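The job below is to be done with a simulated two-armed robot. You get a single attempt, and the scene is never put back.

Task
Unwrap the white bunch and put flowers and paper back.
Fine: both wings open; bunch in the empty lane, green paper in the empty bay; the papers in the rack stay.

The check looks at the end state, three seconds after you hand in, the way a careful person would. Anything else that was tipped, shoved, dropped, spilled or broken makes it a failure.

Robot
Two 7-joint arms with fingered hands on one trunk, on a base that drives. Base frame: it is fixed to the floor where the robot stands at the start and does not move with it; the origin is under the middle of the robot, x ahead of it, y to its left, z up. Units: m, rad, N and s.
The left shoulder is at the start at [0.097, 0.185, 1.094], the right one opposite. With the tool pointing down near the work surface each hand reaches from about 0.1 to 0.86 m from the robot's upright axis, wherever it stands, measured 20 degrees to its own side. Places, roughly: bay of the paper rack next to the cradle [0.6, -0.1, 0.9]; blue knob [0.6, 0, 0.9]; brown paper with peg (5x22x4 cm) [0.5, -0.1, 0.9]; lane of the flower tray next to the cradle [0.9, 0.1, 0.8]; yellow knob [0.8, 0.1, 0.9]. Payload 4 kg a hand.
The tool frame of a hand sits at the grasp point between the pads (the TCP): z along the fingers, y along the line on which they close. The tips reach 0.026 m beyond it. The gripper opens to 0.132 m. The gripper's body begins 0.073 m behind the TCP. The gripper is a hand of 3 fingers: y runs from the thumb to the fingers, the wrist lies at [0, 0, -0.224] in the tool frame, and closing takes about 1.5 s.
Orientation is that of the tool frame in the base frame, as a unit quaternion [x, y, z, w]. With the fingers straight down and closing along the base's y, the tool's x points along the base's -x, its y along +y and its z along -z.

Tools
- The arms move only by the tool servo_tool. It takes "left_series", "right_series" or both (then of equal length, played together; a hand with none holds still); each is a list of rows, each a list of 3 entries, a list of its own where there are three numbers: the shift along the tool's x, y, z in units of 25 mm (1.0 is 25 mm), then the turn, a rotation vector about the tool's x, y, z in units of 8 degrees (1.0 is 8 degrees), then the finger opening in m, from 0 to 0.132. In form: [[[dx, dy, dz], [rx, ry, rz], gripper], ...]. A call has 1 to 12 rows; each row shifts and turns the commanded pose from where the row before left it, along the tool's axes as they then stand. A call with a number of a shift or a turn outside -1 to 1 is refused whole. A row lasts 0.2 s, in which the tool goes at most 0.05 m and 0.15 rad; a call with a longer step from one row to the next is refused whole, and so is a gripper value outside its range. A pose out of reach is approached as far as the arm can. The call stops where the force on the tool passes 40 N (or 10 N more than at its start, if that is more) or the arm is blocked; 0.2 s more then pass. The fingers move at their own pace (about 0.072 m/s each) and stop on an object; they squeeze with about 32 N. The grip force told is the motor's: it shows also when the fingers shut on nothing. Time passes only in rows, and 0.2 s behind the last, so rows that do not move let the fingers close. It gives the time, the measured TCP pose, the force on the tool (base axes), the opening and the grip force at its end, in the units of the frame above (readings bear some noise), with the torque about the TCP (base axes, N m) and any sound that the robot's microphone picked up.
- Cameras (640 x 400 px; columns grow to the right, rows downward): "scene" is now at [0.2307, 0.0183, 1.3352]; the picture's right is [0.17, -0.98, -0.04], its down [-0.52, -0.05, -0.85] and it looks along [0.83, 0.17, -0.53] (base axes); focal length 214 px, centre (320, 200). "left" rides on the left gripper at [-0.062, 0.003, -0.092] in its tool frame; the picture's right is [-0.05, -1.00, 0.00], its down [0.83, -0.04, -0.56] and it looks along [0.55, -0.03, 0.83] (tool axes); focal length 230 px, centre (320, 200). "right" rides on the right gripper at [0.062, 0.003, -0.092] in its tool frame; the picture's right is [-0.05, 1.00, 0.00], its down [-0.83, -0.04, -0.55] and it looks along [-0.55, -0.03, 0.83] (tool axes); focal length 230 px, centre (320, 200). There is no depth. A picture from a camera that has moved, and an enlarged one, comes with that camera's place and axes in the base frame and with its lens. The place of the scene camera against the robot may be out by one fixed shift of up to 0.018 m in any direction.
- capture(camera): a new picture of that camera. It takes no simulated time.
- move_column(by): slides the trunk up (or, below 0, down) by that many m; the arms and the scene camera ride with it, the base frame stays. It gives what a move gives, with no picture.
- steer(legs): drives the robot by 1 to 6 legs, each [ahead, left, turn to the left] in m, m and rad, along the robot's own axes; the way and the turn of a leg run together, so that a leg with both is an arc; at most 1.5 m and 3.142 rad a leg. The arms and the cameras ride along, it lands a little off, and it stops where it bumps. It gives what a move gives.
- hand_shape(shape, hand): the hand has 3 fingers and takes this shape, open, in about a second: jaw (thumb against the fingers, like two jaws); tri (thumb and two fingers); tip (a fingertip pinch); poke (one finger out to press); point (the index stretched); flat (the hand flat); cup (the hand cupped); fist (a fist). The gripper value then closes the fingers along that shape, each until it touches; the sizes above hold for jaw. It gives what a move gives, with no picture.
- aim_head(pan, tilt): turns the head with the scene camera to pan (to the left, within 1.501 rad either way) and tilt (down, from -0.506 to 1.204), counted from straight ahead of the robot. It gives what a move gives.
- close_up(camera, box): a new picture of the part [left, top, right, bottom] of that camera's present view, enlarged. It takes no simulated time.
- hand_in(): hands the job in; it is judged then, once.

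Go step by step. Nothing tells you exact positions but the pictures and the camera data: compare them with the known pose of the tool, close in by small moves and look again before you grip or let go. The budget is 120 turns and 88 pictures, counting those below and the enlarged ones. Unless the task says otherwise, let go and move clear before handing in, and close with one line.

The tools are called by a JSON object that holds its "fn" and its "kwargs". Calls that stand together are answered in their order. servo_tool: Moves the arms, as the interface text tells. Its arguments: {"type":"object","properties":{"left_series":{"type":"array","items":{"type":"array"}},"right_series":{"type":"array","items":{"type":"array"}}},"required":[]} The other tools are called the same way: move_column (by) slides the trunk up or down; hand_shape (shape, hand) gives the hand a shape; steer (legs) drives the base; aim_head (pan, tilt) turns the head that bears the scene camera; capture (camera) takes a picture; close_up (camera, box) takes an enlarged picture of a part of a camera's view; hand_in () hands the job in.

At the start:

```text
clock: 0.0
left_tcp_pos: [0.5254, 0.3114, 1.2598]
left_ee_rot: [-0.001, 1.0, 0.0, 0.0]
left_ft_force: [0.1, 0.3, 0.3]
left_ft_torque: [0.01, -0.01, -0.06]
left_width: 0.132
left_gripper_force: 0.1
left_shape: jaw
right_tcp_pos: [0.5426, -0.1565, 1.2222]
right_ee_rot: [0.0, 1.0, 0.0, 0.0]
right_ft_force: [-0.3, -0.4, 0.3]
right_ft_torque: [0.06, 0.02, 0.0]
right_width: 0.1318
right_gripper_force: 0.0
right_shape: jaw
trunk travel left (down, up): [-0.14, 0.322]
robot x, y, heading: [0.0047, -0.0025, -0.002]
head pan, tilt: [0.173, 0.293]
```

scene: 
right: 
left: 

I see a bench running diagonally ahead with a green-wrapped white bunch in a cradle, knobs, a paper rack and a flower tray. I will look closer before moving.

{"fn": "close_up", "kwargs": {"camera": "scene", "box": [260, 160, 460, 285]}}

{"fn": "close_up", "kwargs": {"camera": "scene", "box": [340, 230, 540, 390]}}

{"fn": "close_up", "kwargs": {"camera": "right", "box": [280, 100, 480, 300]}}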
++++
_Exercise objective_.
Locate the word "capture" in the data above. Copy every line carrying it.

_Response below_.
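- capture(camera): a new picture of that camera. It takes no simulated time.
The tools are called by a JSON object that holds its "fn" and its "kwargs". Calls that stand together are answered in their order. servo_tool: Moves the arms, as the interface text tells. Its arguments: {"type":"object","properties":{"left_series":{"type":"array","items":{"type":"array"}},"right_series":{"type":"array","items":{"type":"array"}}},"required":[]} The other tools are called the same way: move_column (by) slides the trunk up or down; hand_shape (shape, hand) gives the hand a shape; steer (legs) drives the base; aim_head (pan, tilt) turns the head that bears the scene camera; capture (camera) takes a picture; close_up (camera, box) takes an enlarged picture of a part of a camera's view; hand_in () hands the job in.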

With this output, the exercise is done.